We'll hear argument now in Number 97-463, Textron Lycoming Reciprocating Engine Division v. United Automobile, Aerospace and Agricultural Implement Workers of America.

Mr. Dyk.

Timothy B. Dyk:

Mr. Chief Justice and may it please the Court:

In 1994, the petitioner employer and the respondent union in this case engaged in collective bargaining required by the National Labor Relations Act and by the decisions of the National Labor Relations Board.

And the union alleges that in the course of that bargaining the employer failed to supply information that it was obligated to supply concerning subcontracting plans, one of the questions being whether that was a mandatory or permissive subject of bargaining under the act.
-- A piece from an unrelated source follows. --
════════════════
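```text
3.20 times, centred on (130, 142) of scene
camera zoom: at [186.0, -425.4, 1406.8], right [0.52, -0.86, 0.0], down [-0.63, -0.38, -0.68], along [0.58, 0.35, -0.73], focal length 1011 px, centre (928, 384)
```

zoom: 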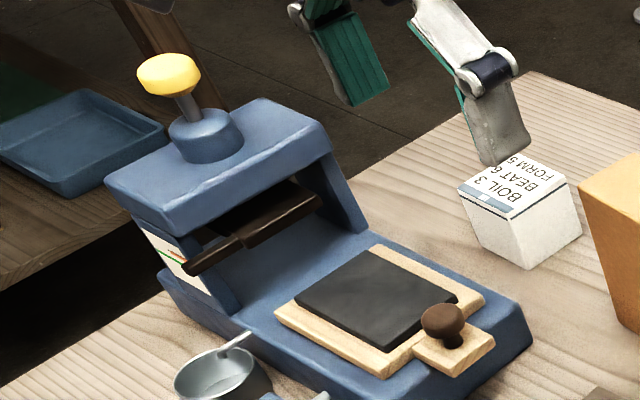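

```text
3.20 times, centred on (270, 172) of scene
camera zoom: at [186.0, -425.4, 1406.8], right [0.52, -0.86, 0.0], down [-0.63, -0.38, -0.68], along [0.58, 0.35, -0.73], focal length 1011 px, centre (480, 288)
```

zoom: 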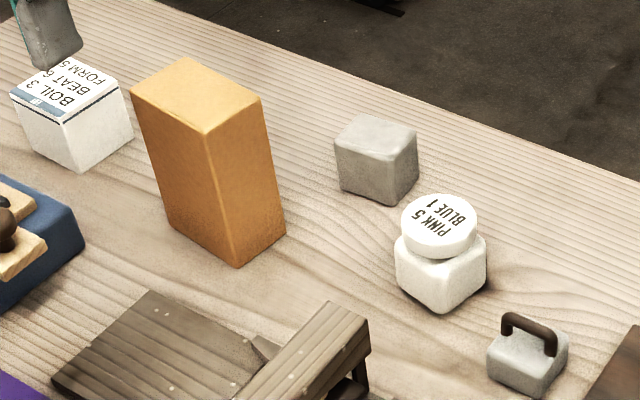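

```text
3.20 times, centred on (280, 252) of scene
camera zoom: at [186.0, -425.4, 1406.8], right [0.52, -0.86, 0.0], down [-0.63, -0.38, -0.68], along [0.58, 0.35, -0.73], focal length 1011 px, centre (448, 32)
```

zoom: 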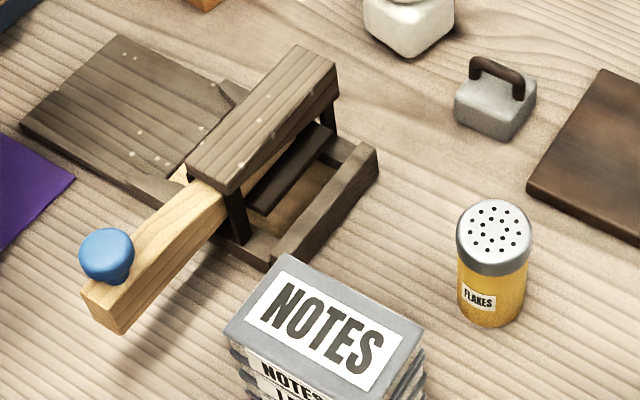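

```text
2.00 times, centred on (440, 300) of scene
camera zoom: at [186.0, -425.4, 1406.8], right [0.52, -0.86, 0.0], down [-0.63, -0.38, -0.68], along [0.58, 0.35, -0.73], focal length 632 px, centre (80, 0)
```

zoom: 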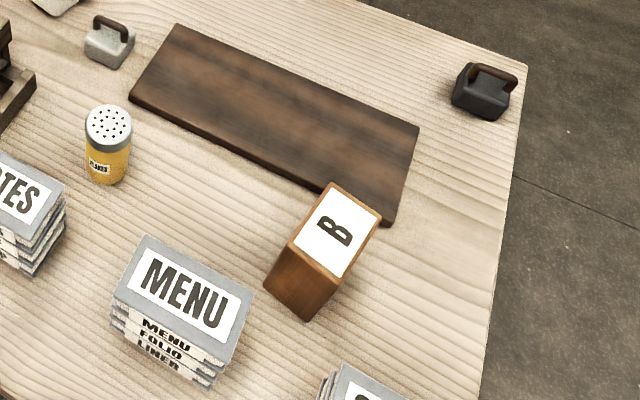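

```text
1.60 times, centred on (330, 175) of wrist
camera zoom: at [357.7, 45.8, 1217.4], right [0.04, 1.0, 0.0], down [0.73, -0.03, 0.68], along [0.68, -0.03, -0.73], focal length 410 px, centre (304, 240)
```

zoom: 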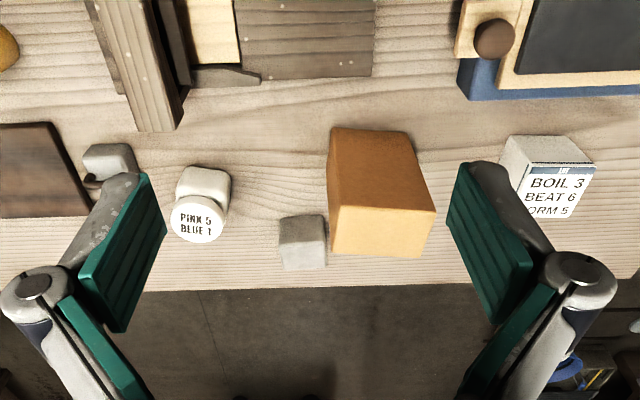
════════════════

And the union first brought its claim before the National Labor Relations Board alleging that the employer had committed an unfair labor practice by failing to bargain in good faith under sections 8(a)(5) and 8(d) of the act.

And apparently dissatisfied with the progress of this complaint before the board, the union then brought an identical action, making exactly the same charges, seeking virtually the same relief, in Federal district court as a declaratory judgment action, purportedly pursuant to section 301 of the National Labor Relations Act, and the board proceeding has been tentatively settled.

A settlement was approved by the regional director last week, and the board has granted limited relief, ordering that certain provisions of the contract be set aside and awarding back pay but refusing to grant the broad relief that the union had requested, which would be invalidation of the entire contract.

Sandra Day O'Connor:

May I ask a preliminary question?

The contract has expired?

Timothy B. Dyk:

The contract has expired and the parties are in the process of attempting to negotiate a new agreement.

Sandra Day O'Connor:

And there's been a strike in the interim by the union?

Timothy B. Dyk:

That is correct, Justice O'Connor.

Sandra Day O'Connor:

Why isn't this whole thing moot?

We don't have a contract any more.

There's been some limited relief granted.

Why should... why is there anything left for us?

Timothy B. Dyk:

Well, we think that the matter should have been resolved by the board proceedings, but as far as the mootness of the court proceeding is concerned the union still claims damages based on the identical facts that led it to request the declaratory judgment and that issue would be unaffected, in the union's view, by the board's settlement.

William H. Rehnquist:

Well, didn't the collective bargaining agreement also provide for the payment of survivor's benefits for a certain number of years after the contract expired?

Timothy B. Dyk:

There are a variety of issues which could arise under the collective bargaining agreement because, of course, the effect of that agreement wasn't limited to the 3-year period of the agreement, so for all of these reasons we think there's no real issue of mootness in this case.

Rather, the issue here is whether the district court had jurisdiction under section 301 and, in our view, the language of section 301 is quite plain.

It provides for suits for violation of collective bargaining agreements.

There's no question here of any violation.

There's no allegation that the employer has committed a violation of the--

Ruth Bader Ginsburg:

But Mr. Dyk, you concede if it came up defensively it would properly be a matter for the court.

Say the union violated the no-strike clause and the union's answer to that is, this whole contract is no good because it was induced by fraud.

Timothy B. Dyk:

--Well, Justice Ginsburg, yes, we do agree that if there had been an alleged violation of the agreement and a declaratory judgment were sought, that there had been no violation, that that would be a matter properly within the district court's jurisdiction.

Of course, all the parties agree here that in the course of that proceeding the law that would be applied would be board law, in other words, the good faith bargaining requirements crafted by the board pursuant to the act, so--

Ruth Bader Ginsburg:

But nonetheless there's nothing about the issue that identifies it as an issue only for the board and never for the courts.

Timothy B. Dyk:

--That's correct, and what this Court has done, as we understand it, it has said that pursuant to the act, that you can have an affirmative suit that's brought in the courts or an unfair labor practice charge before the board that may involve defenses, defenses before the board concerning contracts, defenses in the courts concerning the interpretation of the act, and that has been brought up in cases like Kaiser Steel.